Aim of the exercise -> Report each line of the data that has "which" somewhere in it.

___ Provided material ___

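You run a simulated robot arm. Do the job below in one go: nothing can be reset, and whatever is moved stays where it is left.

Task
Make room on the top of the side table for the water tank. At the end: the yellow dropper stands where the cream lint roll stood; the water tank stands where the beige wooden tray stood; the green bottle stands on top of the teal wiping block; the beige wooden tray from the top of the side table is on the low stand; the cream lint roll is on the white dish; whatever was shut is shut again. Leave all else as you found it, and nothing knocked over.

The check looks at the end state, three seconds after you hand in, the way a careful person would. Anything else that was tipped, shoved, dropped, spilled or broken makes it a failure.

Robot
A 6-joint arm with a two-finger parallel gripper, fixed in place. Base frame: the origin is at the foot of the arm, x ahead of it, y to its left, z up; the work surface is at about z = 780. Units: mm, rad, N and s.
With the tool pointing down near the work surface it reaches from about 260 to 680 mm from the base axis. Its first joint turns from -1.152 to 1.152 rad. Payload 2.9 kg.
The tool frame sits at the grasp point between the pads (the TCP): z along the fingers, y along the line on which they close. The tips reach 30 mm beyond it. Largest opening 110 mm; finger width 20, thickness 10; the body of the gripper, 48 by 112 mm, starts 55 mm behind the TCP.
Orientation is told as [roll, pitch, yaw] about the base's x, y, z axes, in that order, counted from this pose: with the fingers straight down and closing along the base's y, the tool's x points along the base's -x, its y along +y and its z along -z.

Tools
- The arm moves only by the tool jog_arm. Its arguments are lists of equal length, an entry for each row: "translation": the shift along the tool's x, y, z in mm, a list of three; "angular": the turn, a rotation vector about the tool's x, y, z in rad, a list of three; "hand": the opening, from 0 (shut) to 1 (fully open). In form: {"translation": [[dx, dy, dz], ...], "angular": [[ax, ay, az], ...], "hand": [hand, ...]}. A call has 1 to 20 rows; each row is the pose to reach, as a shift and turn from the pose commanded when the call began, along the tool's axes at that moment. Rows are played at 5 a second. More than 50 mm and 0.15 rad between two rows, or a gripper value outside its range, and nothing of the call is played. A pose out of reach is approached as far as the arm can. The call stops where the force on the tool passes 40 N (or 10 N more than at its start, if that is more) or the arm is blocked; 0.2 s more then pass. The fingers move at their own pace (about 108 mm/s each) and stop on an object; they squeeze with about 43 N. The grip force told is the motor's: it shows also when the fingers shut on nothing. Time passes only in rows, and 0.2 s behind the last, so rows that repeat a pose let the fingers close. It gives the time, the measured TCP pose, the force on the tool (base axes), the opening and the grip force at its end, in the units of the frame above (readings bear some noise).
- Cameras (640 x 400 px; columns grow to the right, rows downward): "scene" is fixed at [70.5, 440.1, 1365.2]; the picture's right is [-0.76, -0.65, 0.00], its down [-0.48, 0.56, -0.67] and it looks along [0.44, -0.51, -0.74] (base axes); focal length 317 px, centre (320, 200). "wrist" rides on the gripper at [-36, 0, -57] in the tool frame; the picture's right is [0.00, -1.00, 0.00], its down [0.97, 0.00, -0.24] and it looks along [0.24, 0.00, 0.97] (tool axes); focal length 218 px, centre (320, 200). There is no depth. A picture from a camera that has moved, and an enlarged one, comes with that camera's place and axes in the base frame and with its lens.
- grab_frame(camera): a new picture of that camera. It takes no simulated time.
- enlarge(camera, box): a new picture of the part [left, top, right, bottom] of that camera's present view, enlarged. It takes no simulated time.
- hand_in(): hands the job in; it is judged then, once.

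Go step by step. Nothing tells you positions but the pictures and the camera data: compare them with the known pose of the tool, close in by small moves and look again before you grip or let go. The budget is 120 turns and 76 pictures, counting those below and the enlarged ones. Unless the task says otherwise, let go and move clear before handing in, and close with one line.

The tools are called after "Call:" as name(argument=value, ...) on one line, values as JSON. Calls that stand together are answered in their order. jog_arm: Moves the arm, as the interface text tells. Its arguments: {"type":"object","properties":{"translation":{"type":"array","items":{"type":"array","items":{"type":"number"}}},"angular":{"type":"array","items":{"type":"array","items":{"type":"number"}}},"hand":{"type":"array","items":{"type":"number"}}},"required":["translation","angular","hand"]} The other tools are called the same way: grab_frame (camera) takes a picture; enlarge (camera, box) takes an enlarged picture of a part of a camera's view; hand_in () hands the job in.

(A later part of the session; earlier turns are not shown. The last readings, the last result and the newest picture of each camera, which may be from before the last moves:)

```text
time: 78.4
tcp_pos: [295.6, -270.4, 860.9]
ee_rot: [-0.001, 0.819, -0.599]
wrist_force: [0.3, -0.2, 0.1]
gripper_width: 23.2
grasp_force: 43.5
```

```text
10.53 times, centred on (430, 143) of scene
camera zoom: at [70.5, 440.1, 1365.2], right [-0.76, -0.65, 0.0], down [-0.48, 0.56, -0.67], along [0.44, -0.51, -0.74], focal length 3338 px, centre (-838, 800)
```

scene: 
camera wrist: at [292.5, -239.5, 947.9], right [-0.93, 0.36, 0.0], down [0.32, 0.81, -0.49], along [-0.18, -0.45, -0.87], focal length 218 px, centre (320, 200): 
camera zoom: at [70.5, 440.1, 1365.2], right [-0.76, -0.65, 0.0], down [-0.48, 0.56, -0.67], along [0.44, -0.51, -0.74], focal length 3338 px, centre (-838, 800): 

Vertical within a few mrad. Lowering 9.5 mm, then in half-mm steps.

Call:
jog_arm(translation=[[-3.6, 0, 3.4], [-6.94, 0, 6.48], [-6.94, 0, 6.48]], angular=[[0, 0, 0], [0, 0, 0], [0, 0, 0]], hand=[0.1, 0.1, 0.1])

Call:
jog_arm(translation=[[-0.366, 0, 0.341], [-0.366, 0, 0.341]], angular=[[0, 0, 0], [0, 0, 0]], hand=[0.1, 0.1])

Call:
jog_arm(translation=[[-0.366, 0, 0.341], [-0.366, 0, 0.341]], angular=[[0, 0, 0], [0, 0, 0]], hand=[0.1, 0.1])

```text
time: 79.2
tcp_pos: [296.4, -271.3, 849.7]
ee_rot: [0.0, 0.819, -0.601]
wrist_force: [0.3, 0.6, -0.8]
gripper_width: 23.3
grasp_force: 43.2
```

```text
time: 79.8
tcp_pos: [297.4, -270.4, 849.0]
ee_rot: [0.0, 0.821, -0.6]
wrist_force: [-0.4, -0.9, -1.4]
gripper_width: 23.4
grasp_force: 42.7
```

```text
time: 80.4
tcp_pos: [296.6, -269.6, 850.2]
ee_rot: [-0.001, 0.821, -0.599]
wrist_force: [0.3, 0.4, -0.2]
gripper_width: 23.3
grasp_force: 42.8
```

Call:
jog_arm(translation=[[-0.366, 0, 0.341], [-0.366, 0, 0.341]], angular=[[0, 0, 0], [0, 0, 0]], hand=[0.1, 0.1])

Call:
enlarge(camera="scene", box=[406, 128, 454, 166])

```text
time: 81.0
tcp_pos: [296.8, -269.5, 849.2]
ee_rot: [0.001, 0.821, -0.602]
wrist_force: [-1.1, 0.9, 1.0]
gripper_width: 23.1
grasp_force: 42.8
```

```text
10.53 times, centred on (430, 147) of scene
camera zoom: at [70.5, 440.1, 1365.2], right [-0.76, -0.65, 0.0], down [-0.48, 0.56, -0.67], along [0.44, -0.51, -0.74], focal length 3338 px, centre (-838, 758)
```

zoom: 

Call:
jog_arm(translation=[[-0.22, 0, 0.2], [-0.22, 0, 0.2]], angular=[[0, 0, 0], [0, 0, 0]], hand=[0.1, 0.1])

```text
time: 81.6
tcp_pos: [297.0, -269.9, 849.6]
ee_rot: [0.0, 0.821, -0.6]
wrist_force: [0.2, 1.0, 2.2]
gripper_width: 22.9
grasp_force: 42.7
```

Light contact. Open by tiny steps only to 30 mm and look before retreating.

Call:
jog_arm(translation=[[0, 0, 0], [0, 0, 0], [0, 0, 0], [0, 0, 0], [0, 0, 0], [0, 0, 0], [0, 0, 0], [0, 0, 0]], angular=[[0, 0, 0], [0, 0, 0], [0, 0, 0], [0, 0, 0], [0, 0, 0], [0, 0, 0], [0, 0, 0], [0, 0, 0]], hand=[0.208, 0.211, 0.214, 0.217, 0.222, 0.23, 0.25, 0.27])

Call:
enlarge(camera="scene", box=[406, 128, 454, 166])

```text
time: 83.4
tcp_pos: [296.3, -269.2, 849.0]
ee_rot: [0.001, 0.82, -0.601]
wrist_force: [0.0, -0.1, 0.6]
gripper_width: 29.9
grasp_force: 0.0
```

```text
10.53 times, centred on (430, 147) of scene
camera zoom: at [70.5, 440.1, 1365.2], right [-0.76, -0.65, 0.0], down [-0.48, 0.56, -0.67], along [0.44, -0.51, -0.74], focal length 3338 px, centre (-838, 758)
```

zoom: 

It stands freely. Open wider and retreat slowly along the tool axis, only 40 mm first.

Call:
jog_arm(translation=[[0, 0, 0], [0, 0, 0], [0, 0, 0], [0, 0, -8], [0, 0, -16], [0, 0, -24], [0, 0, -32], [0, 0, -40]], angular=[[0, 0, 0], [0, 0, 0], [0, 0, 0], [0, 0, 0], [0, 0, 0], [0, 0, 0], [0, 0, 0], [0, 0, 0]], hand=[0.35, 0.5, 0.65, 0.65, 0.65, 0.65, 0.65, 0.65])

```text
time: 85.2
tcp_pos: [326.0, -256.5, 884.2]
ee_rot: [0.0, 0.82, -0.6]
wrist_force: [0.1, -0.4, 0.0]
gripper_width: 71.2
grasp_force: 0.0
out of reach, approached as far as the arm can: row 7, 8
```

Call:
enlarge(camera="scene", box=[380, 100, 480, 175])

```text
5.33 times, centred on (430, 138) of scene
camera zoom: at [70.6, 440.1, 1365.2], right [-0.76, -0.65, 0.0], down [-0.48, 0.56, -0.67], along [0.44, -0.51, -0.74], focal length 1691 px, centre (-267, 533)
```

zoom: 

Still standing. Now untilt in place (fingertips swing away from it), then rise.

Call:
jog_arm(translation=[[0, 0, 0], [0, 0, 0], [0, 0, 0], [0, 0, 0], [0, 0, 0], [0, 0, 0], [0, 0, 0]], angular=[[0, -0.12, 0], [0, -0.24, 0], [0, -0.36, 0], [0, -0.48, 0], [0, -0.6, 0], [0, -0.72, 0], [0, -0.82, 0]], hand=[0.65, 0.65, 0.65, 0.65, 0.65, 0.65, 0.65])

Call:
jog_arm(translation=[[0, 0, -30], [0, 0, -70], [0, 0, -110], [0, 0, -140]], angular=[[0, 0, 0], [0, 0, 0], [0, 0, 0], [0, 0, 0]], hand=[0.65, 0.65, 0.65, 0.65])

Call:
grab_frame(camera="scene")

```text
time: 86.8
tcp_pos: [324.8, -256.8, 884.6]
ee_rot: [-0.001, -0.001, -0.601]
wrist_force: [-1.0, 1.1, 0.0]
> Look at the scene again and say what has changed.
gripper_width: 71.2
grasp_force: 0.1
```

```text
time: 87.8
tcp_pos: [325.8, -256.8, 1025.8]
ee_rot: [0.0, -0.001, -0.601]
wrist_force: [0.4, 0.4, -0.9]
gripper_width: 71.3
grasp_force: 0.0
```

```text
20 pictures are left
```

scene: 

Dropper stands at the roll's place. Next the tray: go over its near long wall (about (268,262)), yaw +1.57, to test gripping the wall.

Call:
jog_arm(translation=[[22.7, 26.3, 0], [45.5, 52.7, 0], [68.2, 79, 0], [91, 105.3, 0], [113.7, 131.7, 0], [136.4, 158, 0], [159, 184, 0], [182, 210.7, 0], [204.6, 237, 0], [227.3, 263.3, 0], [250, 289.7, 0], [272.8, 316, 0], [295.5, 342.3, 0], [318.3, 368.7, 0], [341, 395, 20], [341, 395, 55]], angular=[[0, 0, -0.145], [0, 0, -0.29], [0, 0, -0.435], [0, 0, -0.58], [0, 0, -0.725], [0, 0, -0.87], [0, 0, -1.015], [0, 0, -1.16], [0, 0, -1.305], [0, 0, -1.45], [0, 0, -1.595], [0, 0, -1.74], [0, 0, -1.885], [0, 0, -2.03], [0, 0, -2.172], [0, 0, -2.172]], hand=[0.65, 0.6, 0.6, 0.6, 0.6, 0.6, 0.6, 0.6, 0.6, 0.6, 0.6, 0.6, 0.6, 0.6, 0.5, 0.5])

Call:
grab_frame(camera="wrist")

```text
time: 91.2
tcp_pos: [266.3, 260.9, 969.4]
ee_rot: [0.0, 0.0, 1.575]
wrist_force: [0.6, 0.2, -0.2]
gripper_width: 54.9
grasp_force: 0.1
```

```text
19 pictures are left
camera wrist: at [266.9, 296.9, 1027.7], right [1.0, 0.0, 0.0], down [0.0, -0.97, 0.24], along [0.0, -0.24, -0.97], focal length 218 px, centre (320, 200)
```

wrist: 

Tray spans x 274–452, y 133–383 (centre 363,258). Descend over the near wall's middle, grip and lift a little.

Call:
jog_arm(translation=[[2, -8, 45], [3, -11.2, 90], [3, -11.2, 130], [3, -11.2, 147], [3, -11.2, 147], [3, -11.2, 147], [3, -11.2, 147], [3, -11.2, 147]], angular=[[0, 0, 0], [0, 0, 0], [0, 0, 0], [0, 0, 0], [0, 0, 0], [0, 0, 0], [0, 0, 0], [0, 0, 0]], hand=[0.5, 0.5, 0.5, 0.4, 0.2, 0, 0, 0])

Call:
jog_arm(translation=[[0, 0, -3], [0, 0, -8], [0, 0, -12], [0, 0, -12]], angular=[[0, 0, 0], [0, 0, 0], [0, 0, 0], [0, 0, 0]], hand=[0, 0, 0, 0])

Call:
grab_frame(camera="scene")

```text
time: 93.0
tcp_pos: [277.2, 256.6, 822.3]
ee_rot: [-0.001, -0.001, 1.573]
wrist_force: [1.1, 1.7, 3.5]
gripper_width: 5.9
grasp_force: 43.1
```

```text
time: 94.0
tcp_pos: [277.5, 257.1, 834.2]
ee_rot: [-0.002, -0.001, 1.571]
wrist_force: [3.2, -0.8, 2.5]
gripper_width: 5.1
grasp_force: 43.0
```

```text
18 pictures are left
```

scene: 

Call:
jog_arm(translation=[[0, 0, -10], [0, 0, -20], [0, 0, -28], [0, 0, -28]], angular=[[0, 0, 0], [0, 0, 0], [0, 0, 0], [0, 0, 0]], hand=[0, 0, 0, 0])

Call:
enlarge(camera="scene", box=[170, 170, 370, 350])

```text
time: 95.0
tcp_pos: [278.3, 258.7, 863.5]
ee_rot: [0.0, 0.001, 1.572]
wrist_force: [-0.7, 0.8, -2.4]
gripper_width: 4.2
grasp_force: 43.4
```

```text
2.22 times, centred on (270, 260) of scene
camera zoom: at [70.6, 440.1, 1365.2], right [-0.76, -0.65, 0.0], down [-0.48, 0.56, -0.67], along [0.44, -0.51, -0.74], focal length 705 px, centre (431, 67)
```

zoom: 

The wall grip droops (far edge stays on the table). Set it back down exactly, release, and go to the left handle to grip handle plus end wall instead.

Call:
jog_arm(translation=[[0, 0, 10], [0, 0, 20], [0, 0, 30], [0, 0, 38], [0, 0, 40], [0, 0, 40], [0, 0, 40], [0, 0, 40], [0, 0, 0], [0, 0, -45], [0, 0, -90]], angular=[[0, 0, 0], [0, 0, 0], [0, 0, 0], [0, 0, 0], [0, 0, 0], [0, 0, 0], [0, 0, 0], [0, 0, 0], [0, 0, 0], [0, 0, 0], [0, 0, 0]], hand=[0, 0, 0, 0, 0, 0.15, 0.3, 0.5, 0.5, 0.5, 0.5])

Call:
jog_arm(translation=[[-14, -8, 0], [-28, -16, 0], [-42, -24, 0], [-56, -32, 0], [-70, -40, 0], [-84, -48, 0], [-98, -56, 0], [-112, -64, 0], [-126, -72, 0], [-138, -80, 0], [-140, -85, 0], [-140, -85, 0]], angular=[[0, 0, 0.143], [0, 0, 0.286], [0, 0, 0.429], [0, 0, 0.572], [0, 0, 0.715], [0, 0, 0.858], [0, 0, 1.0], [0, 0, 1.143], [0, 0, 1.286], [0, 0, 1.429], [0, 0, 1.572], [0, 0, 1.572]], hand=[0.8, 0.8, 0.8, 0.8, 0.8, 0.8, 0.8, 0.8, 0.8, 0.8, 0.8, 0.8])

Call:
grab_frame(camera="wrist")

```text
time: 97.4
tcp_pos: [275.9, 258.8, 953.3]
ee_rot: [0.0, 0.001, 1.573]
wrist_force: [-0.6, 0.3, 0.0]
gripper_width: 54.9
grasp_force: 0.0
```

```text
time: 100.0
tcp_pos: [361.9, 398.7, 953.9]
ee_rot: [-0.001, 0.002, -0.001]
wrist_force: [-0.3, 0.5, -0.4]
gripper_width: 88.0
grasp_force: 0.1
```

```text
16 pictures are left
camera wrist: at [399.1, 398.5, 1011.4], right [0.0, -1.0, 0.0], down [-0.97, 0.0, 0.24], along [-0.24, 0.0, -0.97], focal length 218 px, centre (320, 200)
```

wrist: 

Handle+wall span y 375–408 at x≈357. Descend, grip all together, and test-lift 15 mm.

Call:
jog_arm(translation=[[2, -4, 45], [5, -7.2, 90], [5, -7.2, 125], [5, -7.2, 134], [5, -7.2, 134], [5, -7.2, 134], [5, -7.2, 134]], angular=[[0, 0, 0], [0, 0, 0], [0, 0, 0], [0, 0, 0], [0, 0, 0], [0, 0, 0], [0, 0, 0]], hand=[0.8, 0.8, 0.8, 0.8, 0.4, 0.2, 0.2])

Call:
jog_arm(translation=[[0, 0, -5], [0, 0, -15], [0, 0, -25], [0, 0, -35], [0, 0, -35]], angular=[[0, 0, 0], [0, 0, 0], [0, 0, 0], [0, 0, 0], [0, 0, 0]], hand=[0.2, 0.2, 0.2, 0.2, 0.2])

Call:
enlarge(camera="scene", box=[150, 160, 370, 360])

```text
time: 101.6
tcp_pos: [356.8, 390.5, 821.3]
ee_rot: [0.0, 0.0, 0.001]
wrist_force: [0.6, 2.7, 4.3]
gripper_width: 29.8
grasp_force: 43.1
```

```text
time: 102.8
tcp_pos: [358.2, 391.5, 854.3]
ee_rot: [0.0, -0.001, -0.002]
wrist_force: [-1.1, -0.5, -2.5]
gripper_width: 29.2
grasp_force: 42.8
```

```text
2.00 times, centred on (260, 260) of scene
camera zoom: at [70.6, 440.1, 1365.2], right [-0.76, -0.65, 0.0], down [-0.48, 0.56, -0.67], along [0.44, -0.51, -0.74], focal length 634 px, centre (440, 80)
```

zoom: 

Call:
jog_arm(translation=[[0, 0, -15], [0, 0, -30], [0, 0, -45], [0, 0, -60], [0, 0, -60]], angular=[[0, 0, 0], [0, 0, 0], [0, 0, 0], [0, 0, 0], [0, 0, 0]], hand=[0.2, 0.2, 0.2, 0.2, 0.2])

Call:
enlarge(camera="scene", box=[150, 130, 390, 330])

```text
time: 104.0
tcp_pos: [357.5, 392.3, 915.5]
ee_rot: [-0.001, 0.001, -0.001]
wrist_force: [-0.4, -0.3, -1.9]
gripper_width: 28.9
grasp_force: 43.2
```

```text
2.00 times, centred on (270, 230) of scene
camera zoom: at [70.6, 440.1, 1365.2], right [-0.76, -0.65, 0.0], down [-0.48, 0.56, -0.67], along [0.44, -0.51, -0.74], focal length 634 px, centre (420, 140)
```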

___

Response ->
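The tool frame sits at the grasp point between the pads (the TCP): z along the fingers, y along the line on which they close. The tips reach 30 mm beyond it. Largest opening 110 mm; finger width 20, thickness 10; the body of the gripper, 48 by 112 mm, starts 55 mm behind the TCP.
(A later part of the session; earlier turns are not shown. The last readings, the last result and the newest picture of each camera, which may be from before the last moves:)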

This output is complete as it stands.